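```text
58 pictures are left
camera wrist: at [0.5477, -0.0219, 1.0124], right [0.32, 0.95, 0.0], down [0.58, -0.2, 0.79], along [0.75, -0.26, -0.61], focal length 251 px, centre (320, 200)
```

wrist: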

※ ※ ※

What is asked.
Write the whole listing out again. Keep every line exactly as it is.

Exercise output.
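```text
58 pictures are left
camera wrist: at [0.5477, -0.0219, 1.0124], right [0.32, 0.95, 0.0], down [0.58, -0.2, 0.79], along [0.75, -0.26, -0.61], focal length 251 px, centre (320, 200)
```

wrist: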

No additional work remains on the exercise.